In the proposed configuration, the cost of the system was significantly reduced by reducing one EHPV and a check valve, while ensuring the stability of the IMV system.
Both systems applied a simple controller and achieved a high tracking performance. However, by eliminating the factors that cause losses in the system, the NIMV system could work with a higher precision and stability. Especially, the displacement tracking error of the cylinder in the NIVM system was about 0.043 m in the HSRE mode and about 0.034 m in the LSRR mode, while in the CIMV system it was around 0.065 m and 0.04 m, respectively.
However, the test bench still exhibits some limitations. First, these studies only focused on the boom system, so the LSRR mode was omitted in the experiments. Second, the PE and HSRE modes were differentiated based on two factors, the velocity and load force. However, the load force in this test bench was a fixed value. Thus, the switching mode must be designed based on the speed to determine the mode of operation.

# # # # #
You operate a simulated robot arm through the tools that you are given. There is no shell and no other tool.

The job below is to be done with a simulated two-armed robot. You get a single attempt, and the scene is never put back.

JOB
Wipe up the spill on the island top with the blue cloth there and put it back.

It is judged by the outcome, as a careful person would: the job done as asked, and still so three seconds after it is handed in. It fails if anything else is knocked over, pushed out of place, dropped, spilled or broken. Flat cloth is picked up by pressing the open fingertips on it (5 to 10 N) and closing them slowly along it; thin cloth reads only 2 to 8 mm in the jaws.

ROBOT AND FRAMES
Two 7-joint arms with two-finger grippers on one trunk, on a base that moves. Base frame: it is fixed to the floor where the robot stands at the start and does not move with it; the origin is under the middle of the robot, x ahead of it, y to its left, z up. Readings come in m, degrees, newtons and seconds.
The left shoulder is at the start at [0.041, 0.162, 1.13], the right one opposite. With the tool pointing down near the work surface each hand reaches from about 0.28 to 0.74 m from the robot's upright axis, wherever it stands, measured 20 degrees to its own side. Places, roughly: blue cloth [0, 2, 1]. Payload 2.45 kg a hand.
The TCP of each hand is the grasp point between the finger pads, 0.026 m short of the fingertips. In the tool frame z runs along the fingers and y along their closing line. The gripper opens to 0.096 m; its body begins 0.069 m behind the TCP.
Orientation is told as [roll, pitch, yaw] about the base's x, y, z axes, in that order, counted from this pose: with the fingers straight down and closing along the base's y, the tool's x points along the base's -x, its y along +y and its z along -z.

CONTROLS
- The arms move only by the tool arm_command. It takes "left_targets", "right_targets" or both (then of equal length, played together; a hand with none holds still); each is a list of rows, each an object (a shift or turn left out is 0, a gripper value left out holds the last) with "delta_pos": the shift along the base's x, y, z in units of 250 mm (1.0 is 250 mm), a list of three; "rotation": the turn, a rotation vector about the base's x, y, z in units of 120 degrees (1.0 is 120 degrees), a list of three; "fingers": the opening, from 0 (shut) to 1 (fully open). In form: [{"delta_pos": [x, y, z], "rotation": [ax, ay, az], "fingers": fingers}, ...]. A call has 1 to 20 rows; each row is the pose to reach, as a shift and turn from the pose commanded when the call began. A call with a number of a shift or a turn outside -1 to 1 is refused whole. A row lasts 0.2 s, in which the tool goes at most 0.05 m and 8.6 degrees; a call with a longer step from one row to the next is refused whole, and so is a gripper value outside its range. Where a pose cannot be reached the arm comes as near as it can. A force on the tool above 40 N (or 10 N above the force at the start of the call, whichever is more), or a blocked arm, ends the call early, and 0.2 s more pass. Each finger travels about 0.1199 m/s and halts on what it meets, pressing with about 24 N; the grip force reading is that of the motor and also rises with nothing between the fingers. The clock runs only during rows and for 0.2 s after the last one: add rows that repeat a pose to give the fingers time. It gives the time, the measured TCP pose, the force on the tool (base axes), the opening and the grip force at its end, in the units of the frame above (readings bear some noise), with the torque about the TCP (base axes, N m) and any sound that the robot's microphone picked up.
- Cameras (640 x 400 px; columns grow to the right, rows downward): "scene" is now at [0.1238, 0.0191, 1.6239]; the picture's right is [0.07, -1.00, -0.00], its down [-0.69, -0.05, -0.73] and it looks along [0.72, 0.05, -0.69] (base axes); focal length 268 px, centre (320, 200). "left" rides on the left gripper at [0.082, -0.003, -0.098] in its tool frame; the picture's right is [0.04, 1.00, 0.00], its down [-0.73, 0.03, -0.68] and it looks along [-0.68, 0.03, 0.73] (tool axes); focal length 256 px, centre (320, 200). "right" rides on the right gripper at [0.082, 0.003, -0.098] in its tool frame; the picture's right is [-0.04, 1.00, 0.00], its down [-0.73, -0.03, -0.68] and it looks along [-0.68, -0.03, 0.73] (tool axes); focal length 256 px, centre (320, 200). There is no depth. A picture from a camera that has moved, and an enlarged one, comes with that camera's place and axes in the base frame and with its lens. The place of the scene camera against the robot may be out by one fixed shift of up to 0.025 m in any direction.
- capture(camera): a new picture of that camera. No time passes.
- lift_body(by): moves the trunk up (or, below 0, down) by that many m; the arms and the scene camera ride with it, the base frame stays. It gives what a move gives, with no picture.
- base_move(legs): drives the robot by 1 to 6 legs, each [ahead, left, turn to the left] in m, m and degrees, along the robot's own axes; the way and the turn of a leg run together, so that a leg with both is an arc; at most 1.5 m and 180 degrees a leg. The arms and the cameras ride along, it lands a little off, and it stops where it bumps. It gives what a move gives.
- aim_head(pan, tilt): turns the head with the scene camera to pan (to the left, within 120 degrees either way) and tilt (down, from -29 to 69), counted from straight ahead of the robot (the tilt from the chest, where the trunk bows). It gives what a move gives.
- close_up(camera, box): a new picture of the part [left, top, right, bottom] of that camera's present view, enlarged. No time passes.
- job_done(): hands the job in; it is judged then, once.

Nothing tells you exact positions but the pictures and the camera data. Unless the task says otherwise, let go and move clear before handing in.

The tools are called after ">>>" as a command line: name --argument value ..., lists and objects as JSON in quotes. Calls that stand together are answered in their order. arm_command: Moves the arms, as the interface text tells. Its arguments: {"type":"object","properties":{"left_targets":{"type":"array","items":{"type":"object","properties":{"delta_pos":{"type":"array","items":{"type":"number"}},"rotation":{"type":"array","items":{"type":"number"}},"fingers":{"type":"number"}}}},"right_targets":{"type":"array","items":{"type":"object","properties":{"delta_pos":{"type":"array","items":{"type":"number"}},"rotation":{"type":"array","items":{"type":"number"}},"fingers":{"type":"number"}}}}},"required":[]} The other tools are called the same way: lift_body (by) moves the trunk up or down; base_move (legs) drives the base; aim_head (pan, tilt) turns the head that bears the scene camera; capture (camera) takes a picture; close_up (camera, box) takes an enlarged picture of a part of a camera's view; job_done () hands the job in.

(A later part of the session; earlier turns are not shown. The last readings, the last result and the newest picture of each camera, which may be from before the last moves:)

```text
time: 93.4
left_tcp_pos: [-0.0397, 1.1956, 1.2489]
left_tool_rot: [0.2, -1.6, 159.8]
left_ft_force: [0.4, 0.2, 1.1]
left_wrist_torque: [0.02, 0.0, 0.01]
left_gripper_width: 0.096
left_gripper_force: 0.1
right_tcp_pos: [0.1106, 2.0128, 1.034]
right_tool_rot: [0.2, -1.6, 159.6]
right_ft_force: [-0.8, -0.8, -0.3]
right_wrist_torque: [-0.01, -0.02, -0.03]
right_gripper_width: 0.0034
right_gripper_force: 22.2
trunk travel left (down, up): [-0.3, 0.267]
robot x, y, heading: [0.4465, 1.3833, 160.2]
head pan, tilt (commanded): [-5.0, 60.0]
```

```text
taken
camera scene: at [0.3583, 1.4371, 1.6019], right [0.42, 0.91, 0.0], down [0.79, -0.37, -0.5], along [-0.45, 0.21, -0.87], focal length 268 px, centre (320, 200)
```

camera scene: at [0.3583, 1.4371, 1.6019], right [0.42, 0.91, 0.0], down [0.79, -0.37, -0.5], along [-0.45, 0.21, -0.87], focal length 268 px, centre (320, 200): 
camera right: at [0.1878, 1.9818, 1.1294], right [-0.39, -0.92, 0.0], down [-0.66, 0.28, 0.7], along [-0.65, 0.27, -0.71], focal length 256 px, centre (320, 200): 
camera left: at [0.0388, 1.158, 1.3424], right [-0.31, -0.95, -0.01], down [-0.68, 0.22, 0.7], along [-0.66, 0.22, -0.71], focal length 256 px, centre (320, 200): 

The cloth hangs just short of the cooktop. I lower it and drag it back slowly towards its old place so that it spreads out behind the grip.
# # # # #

Generally, a NIMV, with its proper logic control, has a strong ability to be applied in practical applications. In future research, we will improve the proposed configuration, apply mode switching for the system, and integrate the NIMV system into a real excavator. With the energy-saving potential and a good working performance, the proposed NIMV will be a trending research direction in the future.